La projection a été suivie d’un débat interactif réunissant experts, étudiants, enseignants et partenaires du secteur éducatif. Cet échange a permis d’expliciter les enjeux du film, de partager l’expérience du Sénégal en matière d’enseignement bi-plurilingue – aussi bien du point de vue institutionnel que de la recherche – et de mettre en avant l’accompagnement de l’IFEF dans ce domaine à l’échelle de la Francophonie.
Temps forts du débat
Cet événement a été une opportunité unique de rassembler les acteurs du secteur de l’éducation pour discuter des avancées et débattre des défis restants. Les panélistes ont insisté sur l’importance d’un enseignement ancré dans les réalités linguistiques locales.
« 𝙅’𝙖𝙥𝙥𝙧𝙚𝙣𝙙𝙨 𝙨𝙞 𝙟𝙚 𝙘𝙤𝙢𝙥𝙧𝙚𝙣𝙙𝙨 est un projet cinématographique et de recherche scientifique collectif. Il invite les spectateurs à comprendre pourquoi il est urgent de donner à tous les jeunes enfants le droit d’accéder aux apprentissages dans une langue qu’ils comprennent. Sans prise en compte de ce facteur linguistique, les objectifs liés à la qualité de l’école ne pourront pas être atteints »
– Christelle Mignot, auteure du film
« La recherche universitaire est indispensable pour qu’on puisse arriver à enseigner une langue pratiquement. »
– Alioune Ngoné Seck, linguiste et enseignant-chercheur à l’Université Cheikh Anta Diop
« La question du pourquoi est dépassée. Les études et recherches ont prouvé maintes fois que les élèves bilingues performent mieux que les élèves des écoles classiques monolingues.

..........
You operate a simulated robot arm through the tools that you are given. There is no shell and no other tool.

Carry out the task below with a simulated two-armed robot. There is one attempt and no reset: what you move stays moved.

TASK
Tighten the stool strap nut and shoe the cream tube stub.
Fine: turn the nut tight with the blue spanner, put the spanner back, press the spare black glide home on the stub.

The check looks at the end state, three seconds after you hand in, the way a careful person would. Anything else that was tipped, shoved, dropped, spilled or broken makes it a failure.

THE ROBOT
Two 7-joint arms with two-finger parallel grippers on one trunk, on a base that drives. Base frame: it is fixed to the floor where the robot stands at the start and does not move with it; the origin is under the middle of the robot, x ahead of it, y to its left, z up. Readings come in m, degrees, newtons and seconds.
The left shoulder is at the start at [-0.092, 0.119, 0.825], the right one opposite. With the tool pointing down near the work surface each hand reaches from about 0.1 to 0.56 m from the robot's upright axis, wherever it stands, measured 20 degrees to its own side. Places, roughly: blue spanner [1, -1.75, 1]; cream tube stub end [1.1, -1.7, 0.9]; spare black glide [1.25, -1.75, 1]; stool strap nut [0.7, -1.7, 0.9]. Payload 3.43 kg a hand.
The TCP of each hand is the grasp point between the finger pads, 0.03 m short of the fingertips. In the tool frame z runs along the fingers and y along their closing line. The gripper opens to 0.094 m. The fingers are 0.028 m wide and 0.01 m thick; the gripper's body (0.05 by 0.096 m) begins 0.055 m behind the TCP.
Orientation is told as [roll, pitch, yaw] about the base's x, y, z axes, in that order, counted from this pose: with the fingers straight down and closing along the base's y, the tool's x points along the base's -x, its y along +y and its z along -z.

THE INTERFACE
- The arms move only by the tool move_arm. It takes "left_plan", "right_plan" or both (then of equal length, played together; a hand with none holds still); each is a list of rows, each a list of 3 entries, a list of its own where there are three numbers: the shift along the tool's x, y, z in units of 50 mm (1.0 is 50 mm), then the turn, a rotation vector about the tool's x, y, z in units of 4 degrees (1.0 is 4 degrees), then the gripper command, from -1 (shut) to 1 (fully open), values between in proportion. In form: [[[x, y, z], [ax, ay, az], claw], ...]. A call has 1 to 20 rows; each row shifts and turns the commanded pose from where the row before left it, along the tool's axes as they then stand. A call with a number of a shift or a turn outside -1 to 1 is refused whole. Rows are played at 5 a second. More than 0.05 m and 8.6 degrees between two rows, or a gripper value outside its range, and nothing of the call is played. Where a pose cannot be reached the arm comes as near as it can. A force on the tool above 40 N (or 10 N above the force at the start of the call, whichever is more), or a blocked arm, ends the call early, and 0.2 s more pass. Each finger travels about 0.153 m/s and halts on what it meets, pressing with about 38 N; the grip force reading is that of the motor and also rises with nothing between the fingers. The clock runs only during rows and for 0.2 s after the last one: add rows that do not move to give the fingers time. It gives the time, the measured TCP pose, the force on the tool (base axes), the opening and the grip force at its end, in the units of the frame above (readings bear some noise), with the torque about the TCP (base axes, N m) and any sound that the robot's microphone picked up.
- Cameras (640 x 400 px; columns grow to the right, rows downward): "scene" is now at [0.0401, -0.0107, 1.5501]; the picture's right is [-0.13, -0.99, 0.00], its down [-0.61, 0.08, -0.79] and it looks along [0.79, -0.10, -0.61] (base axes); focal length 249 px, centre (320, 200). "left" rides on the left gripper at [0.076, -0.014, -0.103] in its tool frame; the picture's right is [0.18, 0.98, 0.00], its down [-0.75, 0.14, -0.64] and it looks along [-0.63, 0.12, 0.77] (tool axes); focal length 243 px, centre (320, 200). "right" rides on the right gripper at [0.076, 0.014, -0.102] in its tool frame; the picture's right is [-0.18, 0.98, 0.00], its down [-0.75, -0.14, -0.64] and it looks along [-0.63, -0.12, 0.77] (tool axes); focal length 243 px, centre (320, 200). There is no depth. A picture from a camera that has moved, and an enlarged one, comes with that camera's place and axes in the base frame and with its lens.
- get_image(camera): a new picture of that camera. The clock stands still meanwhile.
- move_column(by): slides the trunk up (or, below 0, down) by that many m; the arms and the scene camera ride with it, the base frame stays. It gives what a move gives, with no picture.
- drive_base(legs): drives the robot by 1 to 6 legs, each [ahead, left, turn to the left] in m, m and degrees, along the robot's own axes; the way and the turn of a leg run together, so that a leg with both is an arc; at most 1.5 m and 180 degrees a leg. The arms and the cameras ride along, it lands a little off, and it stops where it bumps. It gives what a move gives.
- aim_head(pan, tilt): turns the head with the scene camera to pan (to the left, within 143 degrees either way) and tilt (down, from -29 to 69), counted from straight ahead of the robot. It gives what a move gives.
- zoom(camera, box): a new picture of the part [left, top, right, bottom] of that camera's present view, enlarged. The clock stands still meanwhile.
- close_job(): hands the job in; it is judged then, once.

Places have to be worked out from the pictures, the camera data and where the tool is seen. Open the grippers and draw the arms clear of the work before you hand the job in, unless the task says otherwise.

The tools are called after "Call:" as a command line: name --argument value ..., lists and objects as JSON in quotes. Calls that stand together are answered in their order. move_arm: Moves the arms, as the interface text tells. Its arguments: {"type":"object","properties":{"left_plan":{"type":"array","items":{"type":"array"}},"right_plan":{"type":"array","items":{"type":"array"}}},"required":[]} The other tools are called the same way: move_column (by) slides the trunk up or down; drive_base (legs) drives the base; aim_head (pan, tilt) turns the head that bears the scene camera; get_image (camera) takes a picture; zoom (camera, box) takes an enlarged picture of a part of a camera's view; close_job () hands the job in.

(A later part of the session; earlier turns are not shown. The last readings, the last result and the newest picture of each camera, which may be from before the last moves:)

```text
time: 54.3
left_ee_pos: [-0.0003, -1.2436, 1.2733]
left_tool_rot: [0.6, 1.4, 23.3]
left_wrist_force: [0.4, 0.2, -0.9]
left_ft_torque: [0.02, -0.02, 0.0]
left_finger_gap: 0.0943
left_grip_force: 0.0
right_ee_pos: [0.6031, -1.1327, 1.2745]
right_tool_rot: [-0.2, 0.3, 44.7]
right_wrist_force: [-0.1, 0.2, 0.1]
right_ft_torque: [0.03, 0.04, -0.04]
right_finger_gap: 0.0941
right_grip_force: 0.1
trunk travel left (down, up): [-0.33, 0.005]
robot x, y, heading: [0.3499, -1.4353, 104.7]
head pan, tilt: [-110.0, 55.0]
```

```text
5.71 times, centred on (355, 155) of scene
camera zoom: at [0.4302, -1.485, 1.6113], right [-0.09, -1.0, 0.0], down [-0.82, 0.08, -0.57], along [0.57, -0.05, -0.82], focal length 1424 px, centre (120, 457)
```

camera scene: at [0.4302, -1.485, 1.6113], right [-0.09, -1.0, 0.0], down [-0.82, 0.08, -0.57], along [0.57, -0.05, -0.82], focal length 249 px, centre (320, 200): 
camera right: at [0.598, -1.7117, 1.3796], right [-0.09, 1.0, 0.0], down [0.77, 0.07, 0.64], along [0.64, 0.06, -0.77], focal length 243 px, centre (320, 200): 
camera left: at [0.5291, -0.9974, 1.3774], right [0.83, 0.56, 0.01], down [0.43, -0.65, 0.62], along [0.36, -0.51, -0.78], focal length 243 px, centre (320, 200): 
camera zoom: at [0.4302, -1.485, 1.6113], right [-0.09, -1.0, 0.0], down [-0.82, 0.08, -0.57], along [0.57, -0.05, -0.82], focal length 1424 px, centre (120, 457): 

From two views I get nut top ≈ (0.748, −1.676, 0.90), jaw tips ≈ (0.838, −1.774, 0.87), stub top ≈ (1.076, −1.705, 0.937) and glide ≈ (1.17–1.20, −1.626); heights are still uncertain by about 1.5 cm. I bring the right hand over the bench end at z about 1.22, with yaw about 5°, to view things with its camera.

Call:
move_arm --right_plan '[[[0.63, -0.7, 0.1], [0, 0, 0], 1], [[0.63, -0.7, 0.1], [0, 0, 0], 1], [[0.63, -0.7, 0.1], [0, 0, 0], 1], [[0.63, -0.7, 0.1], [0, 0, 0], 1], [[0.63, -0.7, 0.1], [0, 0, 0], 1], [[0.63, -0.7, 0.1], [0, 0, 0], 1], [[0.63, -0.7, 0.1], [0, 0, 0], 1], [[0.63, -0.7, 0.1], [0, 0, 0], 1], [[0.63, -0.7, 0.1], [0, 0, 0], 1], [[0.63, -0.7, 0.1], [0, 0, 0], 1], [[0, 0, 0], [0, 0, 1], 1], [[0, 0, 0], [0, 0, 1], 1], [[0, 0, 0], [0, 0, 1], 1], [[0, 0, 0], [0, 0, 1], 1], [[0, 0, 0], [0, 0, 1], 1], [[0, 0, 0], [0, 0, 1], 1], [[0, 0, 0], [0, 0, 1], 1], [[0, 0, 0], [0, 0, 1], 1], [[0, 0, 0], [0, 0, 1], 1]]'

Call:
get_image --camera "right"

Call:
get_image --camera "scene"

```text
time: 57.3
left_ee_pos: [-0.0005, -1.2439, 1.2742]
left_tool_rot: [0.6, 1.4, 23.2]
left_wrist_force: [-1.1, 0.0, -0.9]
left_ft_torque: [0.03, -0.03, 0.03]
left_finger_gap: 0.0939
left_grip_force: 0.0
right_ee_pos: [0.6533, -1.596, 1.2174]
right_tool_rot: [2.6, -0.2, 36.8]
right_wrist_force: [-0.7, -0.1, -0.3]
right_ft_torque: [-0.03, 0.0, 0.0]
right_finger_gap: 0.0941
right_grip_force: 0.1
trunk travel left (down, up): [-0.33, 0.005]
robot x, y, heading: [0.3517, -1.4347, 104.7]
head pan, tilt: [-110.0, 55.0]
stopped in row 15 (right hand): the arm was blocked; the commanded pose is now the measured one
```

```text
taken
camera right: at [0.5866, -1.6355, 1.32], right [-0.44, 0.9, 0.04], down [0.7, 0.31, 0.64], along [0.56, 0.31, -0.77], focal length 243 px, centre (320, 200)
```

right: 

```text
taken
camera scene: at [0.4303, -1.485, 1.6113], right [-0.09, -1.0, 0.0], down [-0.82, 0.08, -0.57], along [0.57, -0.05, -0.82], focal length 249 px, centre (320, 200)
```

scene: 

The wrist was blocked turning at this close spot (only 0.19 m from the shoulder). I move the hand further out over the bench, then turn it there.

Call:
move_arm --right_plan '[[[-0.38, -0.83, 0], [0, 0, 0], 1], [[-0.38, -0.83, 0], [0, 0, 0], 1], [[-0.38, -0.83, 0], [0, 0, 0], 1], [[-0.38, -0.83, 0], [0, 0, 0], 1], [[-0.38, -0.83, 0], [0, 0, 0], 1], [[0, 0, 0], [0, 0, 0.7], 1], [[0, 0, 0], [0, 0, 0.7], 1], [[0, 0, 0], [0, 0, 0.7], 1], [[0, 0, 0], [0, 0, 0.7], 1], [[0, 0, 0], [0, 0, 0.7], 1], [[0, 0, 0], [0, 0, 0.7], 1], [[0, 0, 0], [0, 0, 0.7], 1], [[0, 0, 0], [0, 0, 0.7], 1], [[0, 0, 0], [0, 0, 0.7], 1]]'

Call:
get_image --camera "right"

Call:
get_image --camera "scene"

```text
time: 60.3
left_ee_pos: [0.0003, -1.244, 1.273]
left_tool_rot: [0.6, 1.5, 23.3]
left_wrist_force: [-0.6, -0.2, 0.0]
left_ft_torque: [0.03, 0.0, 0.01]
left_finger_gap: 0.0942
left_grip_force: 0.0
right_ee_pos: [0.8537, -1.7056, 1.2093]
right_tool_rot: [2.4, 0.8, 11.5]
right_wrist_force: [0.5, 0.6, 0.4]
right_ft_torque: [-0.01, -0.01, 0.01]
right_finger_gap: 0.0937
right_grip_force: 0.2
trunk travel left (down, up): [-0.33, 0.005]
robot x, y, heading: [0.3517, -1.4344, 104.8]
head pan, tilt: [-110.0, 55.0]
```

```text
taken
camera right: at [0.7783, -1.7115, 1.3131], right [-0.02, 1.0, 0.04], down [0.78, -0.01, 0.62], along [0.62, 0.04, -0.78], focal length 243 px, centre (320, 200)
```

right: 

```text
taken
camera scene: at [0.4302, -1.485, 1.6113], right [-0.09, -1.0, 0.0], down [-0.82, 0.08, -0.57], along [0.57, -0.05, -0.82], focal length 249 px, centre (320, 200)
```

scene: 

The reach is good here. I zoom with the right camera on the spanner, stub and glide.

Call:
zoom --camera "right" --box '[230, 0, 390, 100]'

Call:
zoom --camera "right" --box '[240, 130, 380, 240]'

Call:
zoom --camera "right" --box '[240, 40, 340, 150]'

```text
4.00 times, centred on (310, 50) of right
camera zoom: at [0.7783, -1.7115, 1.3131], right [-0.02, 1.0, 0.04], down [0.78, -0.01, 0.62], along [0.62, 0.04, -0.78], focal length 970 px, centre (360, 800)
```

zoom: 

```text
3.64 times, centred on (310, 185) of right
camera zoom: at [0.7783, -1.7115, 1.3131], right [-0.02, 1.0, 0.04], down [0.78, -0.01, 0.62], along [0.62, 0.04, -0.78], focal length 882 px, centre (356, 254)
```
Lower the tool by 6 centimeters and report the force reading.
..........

Il faut maintenant aller vers la pérennisation systémique, vers une réforme éducative bilingue pleine et entière. »
– Bodiel Fall, coordonnatrice du programme ELAN
« Apprendre dans une langue que l’on comprend est essentiel : le Modèle harmonisé d’enseignement bilingue au Sénégal (MOHEBS), en faisant cohabiter judicieusement les langues nationales à côté du français, est un levier d’amélioration de la qualité des apprentissages fondamentaux à l’école. ».
– Papa Ndiaga Diome, inspecteur de l’Enseignement élémentaire au sein du ministère de l’Education nationale du Sénégal
Des recommandations issues des discussions
Les discussions ont permis de dégager plusieurs recommandations clés pour renforcer l’intégration des langues nationales dans les systèmes éducatifs :
- Elaborer des stratégies nationales globales de la réforme éducative bi-plurilingue dans une vision systémique et adopter des politiques linguistiques éducatives bi-plurilingues explicites pour une appropriation nationale effective et durable
- Établir un continuum éducatif bi-plurilingue au moins pour le cycle fondamental (12 ans) afin d’assurer une acquisition approfondie des savoirs et une place importante aux langues nationales tout au long du parcours scolaire
- Former les enseignants dès la formation initiale à la maitrise des règles d’écriture des langues nationales et à la didactique bi-plurilingue pour leur donner les outils nécessaires à un enseignement efficace
- Favoriser la recherche scientifique au service de la réforme éducative et alignée aux attentes des communautés
- Valoriser les langues nationales pour déconstruire les préjugés et promouvoir leur usage dans tous les milieux éducatifs
- Mobiliser les ressources techniques nationales nécessaires et un budget propre pour garantir la pérennisation de la réforme éducative bi-plurilingue dans les pays
- Mettre en place des politiques linguistiques éducatives bilingues avec un budget propre, pour assurer une application efficace et durable des réformes.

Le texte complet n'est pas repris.